Rather than spend hundreds of thousands of dollars to replace Minocqua’s public fishing pier, the town board Tuesday has decided to remove the outermost 50 feet that sustained a partial collapse last year.

“There’s a real sentimental attachment to this structure as a part of our community and our history,” said town chairman Mark Hartzheim. “Even for people who don’t use it, it is recognized as a major landmark.”

The fishing pier is what remains of the old Highway 51 bridge, built in 1927. It runs nearly parallel and in close proximity to the U.S. Highway 51 bridge over Lake Minocqua.

The wooden structure extends 303 feet into Lake Minocqua and is popular with fishermen and others who like to watch the sunrise and boaters.

But nearly a third of the 160 pilings are in poor shape according to Ayres Associates, an engineering firm from Eau Claire who did an underwater survey a few years ago.

A total rehabilitation of the structure to its existing size would cost about $553,000, an Ayres representative told the town board in October 2019. Replacing the existing pier with a same size structure would cost about $656,000.

The water depth is 18.5 feet at the end of the current pier, according to public works director Mark Pertile. At the 250-foot mark the water depth is 16.5 feet. That should still give anglers “great fishing opportunities” to target walleye and panfish in the deeper depths, he said. 

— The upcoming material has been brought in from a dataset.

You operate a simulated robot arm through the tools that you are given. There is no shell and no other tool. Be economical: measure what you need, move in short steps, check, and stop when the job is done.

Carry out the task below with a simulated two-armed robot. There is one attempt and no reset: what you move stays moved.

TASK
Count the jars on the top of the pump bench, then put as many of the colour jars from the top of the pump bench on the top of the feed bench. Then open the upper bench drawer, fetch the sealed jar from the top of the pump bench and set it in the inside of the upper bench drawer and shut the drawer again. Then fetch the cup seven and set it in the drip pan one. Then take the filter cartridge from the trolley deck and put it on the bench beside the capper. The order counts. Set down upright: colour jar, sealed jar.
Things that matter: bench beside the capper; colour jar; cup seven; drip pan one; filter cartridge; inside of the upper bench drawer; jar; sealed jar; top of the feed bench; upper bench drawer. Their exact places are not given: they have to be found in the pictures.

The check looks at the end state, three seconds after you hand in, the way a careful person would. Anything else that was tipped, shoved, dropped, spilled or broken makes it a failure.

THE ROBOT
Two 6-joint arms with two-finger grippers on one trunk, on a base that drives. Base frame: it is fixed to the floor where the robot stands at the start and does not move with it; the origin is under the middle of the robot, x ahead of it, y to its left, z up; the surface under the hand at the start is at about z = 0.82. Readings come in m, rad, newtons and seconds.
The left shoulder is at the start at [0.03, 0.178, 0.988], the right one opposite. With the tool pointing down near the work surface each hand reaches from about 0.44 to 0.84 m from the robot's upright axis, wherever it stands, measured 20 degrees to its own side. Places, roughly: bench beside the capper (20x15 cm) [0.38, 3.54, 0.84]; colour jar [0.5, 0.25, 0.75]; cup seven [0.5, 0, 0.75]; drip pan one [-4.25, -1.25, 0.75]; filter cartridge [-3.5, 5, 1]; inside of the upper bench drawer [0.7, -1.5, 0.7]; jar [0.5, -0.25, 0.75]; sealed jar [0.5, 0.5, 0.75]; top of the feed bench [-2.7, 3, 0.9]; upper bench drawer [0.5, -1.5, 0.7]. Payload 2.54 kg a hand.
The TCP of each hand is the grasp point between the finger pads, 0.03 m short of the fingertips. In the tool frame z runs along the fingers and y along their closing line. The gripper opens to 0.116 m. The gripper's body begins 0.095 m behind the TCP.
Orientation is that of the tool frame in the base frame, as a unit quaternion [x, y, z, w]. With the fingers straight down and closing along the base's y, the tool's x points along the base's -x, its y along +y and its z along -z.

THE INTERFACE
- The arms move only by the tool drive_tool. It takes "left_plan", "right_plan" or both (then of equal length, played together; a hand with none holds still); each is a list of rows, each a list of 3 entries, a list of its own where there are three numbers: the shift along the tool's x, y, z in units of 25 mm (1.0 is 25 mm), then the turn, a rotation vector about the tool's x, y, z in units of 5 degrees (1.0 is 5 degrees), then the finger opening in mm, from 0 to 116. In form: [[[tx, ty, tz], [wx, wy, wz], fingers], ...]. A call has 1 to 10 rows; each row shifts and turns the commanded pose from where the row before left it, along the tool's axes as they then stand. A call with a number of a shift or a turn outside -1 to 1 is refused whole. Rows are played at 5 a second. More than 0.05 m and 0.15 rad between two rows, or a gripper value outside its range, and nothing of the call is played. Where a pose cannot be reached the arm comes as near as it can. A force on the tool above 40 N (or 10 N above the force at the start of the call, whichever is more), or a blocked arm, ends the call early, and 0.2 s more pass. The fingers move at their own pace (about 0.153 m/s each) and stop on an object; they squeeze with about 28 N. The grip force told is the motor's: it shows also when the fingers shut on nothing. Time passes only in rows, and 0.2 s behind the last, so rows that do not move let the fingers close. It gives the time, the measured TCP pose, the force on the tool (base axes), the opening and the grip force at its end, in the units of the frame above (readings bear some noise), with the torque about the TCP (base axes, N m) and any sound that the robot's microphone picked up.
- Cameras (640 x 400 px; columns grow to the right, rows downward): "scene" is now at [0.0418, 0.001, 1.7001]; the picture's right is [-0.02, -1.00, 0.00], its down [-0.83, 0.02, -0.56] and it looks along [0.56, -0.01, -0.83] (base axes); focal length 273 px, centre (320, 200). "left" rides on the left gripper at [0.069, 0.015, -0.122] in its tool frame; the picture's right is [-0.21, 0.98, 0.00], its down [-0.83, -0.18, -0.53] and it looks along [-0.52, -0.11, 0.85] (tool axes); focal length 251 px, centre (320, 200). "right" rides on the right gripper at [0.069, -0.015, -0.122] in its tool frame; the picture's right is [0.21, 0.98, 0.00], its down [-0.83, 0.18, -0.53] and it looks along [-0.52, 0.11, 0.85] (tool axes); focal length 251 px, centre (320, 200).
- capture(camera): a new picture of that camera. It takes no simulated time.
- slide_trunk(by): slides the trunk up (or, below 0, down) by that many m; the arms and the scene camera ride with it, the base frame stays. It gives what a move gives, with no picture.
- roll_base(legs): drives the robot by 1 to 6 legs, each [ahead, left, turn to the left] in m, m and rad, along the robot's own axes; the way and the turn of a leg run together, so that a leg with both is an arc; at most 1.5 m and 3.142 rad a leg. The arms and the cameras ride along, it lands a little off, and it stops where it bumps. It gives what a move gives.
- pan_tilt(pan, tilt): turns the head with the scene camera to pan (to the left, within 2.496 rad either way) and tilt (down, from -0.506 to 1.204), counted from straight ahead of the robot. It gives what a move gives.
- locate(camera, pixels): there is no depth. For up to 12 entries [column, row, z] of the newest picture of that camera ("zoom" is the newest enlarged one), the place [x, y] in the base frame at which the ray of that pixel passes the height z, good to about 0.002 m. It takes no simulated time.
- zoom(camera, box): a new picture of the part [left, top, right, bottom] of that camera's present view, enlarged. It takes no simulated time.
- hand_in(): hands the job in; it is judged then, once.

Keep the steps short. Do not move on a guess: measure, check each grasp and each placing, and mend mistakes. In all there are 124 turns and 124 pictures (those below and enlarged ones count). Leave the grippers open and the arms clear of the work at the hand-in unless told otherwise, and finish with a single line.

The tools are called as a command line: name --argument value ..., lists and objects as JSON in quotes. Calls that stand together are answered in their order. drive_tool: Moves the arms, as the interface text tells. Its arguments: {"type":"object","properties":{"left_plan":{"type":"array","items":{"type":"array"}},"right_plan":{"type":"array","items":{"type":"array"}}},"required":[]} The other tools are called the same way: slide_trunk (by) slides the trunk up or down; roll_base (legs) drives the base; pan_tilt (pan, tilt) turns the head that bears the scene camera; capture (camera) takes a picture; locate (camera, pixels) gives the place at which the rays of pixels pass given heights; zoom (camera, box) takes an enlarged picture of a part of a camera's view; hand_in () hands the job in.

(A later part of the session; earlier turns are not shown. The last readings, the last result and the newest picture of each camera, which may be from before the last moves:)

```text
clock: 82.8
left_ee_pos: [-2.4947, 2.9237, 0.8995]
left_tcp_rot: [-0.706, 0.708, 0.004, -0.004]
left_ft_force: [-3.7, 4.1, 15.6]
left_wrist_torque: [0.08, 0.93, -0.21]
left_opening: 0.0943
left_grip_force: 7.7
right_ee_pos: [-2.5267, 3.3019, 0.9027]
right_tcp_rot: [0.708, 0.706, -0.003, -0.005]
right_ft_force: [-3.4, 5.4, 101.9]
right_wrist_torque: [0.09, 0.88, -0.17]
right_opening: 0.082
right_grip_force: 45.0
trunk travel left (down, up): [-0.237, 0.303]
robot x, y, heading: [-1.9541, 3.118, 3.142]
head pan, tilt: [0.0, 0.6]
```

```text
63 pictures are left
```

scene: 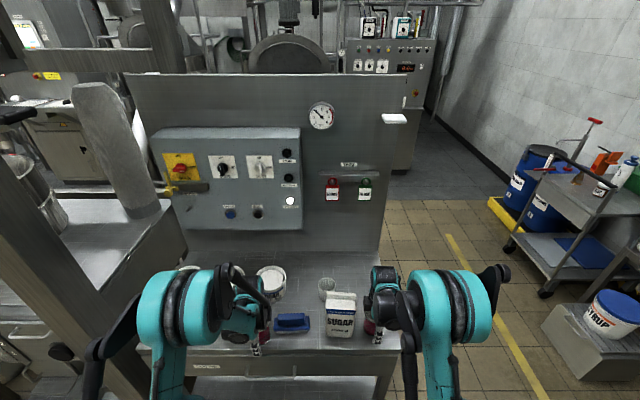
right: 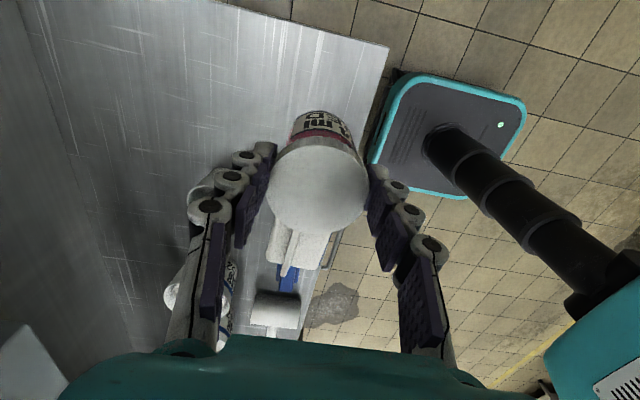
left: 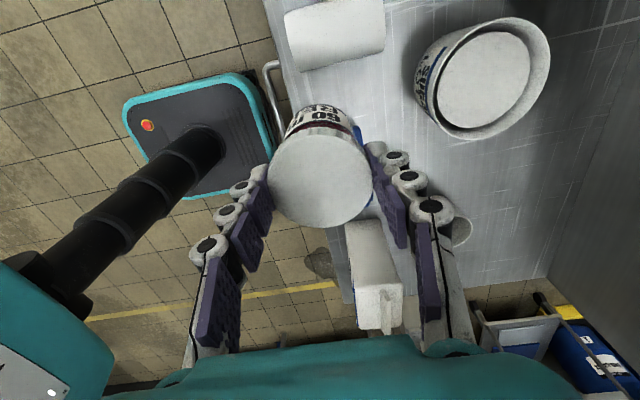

In addition to its sizeable length and width, the massive pier is unusual in that it has two interior rectangular openings for catching fish. Reducing it by 50 feet would eliminate one of those openings, however.

Pertile said town crews would remove the deck boards and structural members above the waterline this winter. Two supervisors wanted assurances that no heavy equipment, such as a skid loader, would go out on the ice. Pertile assured them that would not happen. The town would hire an outside contractor to saw the pilings near their base and remove them by June 1. That cost would be between $6,000 and $12,000, the public works director added.

Supervisor John Thompson wondered if some of those pilings could remain to act as fish habitat. Pertile suggested that it might not be feasible.

There was no dissent to the proposed shortening, with supervisor Bill Stengl calling it “a good compromise.” Former town chairman Don Gauger, an advocate of keeping the pier, also signed off on the pier reduction, Hartzheim said.

The board did leave the door open to any civic-minded benefactor who might step forward with a sizeable donation to preserve the entire structure. Rehabbing that last 50 feet would cost about $50,000, according to Pertile.